Given passage –
Choroidal thickness in geographic atrophy secondary to age-related macular degeneration.
Lindner M., Bezatis A., Czauderna J., Becker E., Brinkmann CK., Schmitz-Valckenberg S., Fimmers R., Holz FG., Fleckenstein M.
PURPOSE: To analyze choroidal thickness (CT) in eyes with geographic atrophy (GA) secondary to age-related macular degeneration (AMD). METHODS: A total of 72 eyes of 72 patients (mean age, 75.97 ± 7.09 years) with GA and 37 eyes of 37 healthy controls (73.89 ± 6.19 years) were examined by confocal scanning laser ophthalmoscopy and enhanced depth imaging (EDI) spectral-domain optical coherence tomography. Choroidal thickness was measured at 25 defined points in horizontal and vertical scans. Geographic atrophy size was determined in fundus autofluorescence (FAF) images and GA subtypes were classified based on abnormal FAF in the perilesional zone. RESULTS: In GA, subfoveal CT (fCT) was significantly thinner compared to controls (173.03 ± 90.22 vs. 253.95 ± 69.19 μm, P < 0.001). Analysis of averaged measurements of all 25 points obtained per patient (mCT) revealed similar results (162.07 ± 76.26 vs. 228.00 ± 66.24 μm, P < 0.001). Spatial differences in CT between both groups were largest superior to the fovea. Addressing "diffuse-trickling" (n = 15) and "non-diffuse-trickling" (n = 57) GA independently, fCT was 114.67 ± 43.32 and 188.39 ± 93.26 μm, respectively (P = 0.002), with both groups being significantly thinner than controls (P < 0.001 for "diffuse-trickling" and P < 0.001 for "?non-diffuse-trickling"). Similar results were obtained for mCT, which was 110.21 ± 29.66 μm in "diffuse-trickling," 175.72 ± 79.02 μm in "?non-diffuse-trickling" and 228.00 ± 66.24 μm in controls. Differences were significant with P = 0.002 between both GA groups and P ≤ 0.001 toward controls for each GA group. CONCLUSIONS: The results indicate that the choroid in eyes with GA is thinner compared to normal eyes of similar age. Hereby, the extent of thinning is most pronounced in a specific subtype of GA identified by FAF imaging ("diffuse trickling"). Such GA subtype-related differences in choroidal thickness may reflect heterogeneity in the pathogenesis of disease. (ClinicalTrials.gov number, NCT02051998.).

To do –
Retype the section of the given passage that opens with "Choroidal thickness in" and closes with "FG., Fleckenstein M.".

Information shown –
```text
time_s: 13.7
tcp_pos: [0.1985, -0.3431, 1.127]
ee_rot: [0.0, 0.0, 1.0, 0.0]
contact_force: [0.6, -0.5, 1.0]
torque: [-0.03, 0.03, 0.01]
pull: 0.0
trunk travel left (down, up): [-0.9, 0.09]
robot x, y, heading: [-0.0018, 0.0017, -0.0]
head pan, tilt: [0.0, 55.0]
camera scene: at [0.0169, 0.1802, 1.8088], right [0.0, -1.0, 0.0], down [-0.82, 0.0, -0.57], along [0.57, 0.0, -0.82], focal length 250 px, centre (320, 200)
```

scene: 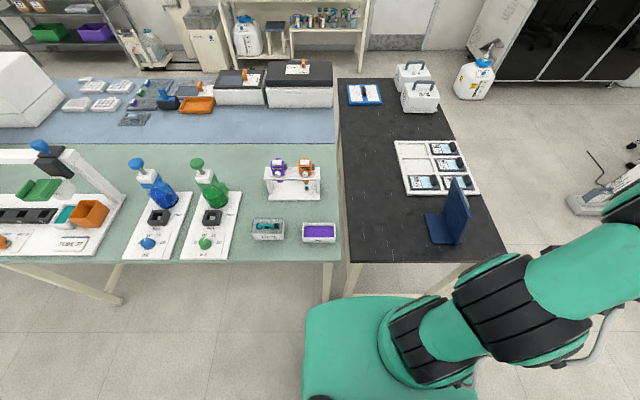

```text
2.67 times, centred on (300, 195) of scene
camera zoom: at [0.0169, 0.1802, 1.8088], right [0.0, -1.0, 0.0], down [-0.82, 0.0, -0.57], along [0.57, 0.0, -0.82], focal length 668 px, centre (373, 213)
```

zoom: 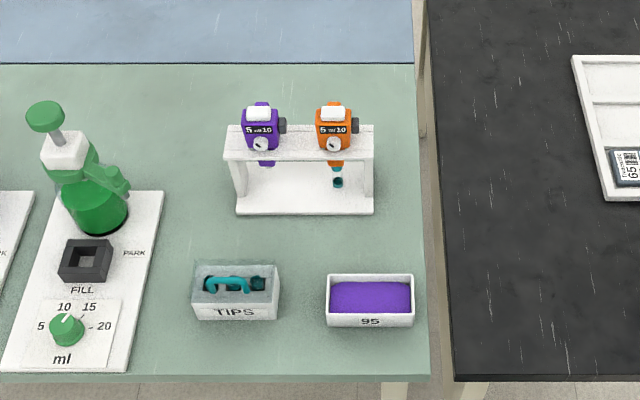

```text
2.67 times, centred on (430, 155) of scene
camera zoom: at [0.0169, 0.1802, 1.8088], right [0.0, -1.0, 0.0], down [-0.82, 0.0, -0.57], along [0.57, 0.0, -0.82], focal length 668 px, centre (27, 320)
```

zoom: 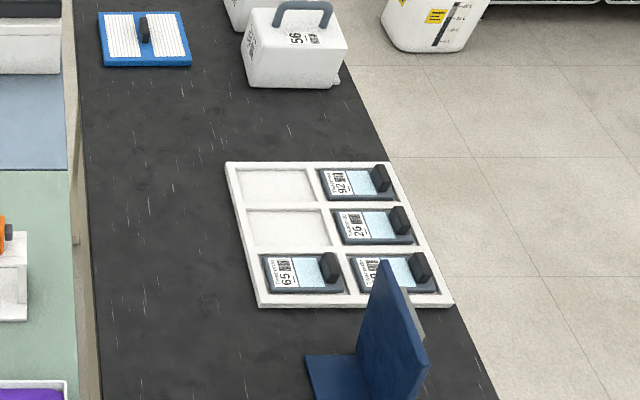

Result of this task –
Choroidal thickness in geographic atrophy secondary to age-related macular degeneration.
Lindner M., Bezatis A., Czauderna J., Becker E., Brinkmann CK., Schmitz-Valckenberg S., Fimmers R., Holz FG., Fleckenstein M.